▶ _GIVEN PROBLEM A_: Your task is to copy the lines between the line containing "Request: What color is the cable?" and the line containing "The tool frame", counting both of those lines, and to emit nothing more. Return a JSON list in which every string is one line; blank lines are skipped.

▶ _EXCERPTED TEXT_:
------------
The 7 deadly sins of legal writing

Don’t let your writing be false, late, noncompliant, unsupported, unpersuasive, unfocused or boring.

Louie H. Castoria

Partner, Kaufman, Dolowich & Voluck LLP

425 California St 21st Fl
San Francisco , CA 94104

Phone: (415) 926-7601

Fax: (415) 926-7601

Email: lcastoria@kdvlaw.com

UC Berkeley Boalt Hall

Louie is a mediator with CourtCall Online Dispute Resolution, a member of the Mediation Society, a mandatory settlement officer with the San Francisco County Superior Court, and an adjunct professor of law at Golden Gate University. He won his first U.S. Supreme Court on July 1, 2021.


Attachments


Writers can be their own worst enemies.

Writers of poor prose risk being derided, unpublished, and their work involuntary submitted to the Bulwer-Lytton Fiction Contest, which honors, if that is the right word, those who write "atrocious opening sentences to hypothetical bad novels." At 37 words, including a gratuitous detour into a barely relevant side topic, that last sentence may qualify for submission.

Lawyers writing advocacy pieces in representing their clients risk more dire consequences than other wordsmiths, ranging from judicial tongue-lashing to terminating and monetary sanctions.

In this author's view, there are seven types of bad legal writing -- seven deadly sins, if you will. A pleading, motion, or brief is badly written if it is false, late, noncompliant, unsupported, unpersuasive, unfocused or boring.

A case for the ages

Every so often a judicial opinion comes along that recognizes an author whose work merits recognition, in the Bulwer-Lytton sense, for being "bad" in most of the above meanings. Though I usually focus on California cases, one such opinion was published by the 7th U.S. Circuit Court of Appeals on Nov. 7, 2019, in McCurry v. Kenco Logistics Services, LLC, et al., 18-3206 (7th Cir. 2019).

The self-represented plaintiff in McCurry claimed employment discrimination and related torts. She committed six of the seven transgressions, all except "boring," in opposing the defendants' summary judgment motion and on appeal. Though represented by counsel during the appeal, the 7th Circuit described her appeal as "utterly frivolous, and McCurry's monstrosity of an appellate brief is incoherent[.]" The court ordered the attorney, whom we will leave nameless, to show cause why he should not be sanctioned or otherwise disciplined.
------------
▶ _GIVEN PROBLEM B_: Give the excerpted text once more, exactly.

▶ _MATERIAL_:
------------
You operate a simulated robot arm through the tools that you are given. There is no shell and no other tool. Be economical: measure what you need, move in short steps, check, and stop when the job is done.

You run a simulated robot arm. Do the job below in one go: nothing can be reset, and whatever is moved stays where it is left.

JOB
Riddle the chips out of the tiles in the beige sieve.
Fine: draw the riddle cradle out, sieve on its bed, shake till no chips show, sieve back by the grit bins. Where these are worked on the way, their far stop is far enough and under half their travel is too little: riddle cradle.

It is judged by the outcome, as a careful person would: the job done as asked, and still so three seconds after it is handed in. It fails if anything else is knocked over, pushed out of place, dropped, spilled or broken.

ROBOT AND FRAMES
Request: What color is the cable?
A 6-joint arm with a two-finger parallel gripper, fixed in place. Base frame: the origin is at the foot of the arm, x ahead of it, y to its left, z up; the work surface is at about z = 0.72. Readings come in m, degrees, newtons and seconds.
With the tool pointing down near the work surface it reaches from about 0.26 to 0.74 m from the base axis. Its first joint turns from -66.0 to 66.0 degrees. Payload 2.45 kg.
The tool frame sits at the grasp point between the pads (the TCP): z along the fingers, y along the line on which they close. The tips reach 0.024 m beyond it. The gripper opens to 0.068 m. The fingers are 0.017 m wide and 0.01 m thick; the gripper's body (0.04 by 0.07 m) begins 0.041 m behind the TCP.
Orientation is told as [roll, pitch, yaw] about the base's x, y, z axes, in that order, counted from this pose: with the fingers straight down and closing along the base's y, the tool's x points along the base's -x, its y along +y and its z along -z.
------------
▶ _SOLUTION A_:
[
  "Request: What color is the cable?",
  "A 6-joint arm with a two-finger parallel gripper, fixed in place. Base frame: the origin is at the foot of the arm, x ahead of it, y to its left, z up; the work surface is at about z = 0.72. Readings come in m, degrees, newtons and seconds.",
  "With the tool pointing down near the work surface it reaches from about 0.26 to 0.74 m from the base axis. Its first joint turns from -66.0 to 66.0 degrees. Payload 2.45 kg.",
  "The tool frame sits at the grasp point between the pads (the TCP): z along the fingers, y along the line on which they close. The tips reach 0.024 m beyond it. The gripper opens to 0.068 m. The fingers are 0.017 m wide and 0.01 m thick; the gripper's body (0.04 by 0.07 m) begins 0.041 m behind the TCP."
]

▶ _SOLUTION B_:
The 7 deadly sins of legal writing

Don’t let your writing be false, late, noncompliant, unsupported, unpersuasive, unfocused or boring.

Louie H. Castoria

Partner, Kaufman, Dolowich & Voluck LLP

425 California St 21st Fl
San Francisco , CA 94104

Phone: (415) 926-7601

Fax: (415) 926-7601

Email: lcastoria@kdvlaw.com

UC Berkeley Boalt Hall

Louie is a mediator with CourtCall Online Dispute Resolution, a member of the Mediation Society, a mandatory settlement officer with the San Francisco County Superior Court, and an adjunct professor of law at Golden Gate University. He won his first U.S. Supreme Court on July 1, 2021.


Attachments


Writers can be their own worst enemies.

Writers of poor prose risk being derided, unpublished, and their work involuntary submitted to the Bulwer-Lytton Fiction Contest, which honors, if that is the right word, those who write "atrocious opening sentences to hypothetical bad novels." At 37 words, including a gratuitous detour into a barely relevant side topic, that last sentence may qualify for submission.

Lawyers writing advocacy pieces in representing their clients risk more dire consequences than other wordsmiths, ranging from judicial tongue-lashing to terminating and monetary sanctions.

In this author's view, there are seven types of bad legal writing -- seven deadly sins, if you will. A pleading, motion, or brief is badly written if it is false, late, noncompliant, unsupported, unpersuasive, unfocused or boring.

A case for the ages

Every so often a judicial opinion comes along that recognizes an author whose work merits recognition, in the Bulwer-Lytton sense, for being "bad" in most of the above meanings. Though I usually focus on California cases, one such opinion was published by the 7th U.S. Circuit Court of Appeals on Nov. 7, 2019, in McCurry v. Kenco Logistics Services, LLC, et al., 18-3206 (7th Cir. 2019).

The self-represented plaintiff in McCurry claimed employment discrimination and related torts. She committed six of the seven transgressions, all except "boring," in opposing the defendants' summary judgment motion and on appeal. Though represented by counsel during the appeal, the 7th Circuit described her appeal as "utterly frivolous, and McCurry's monstrosity of an appellate brief is incoherent[.]" The court ordered the attorney, whom we will leave nameless, to show cause why he should not be sanctioned or otherwise disciplined.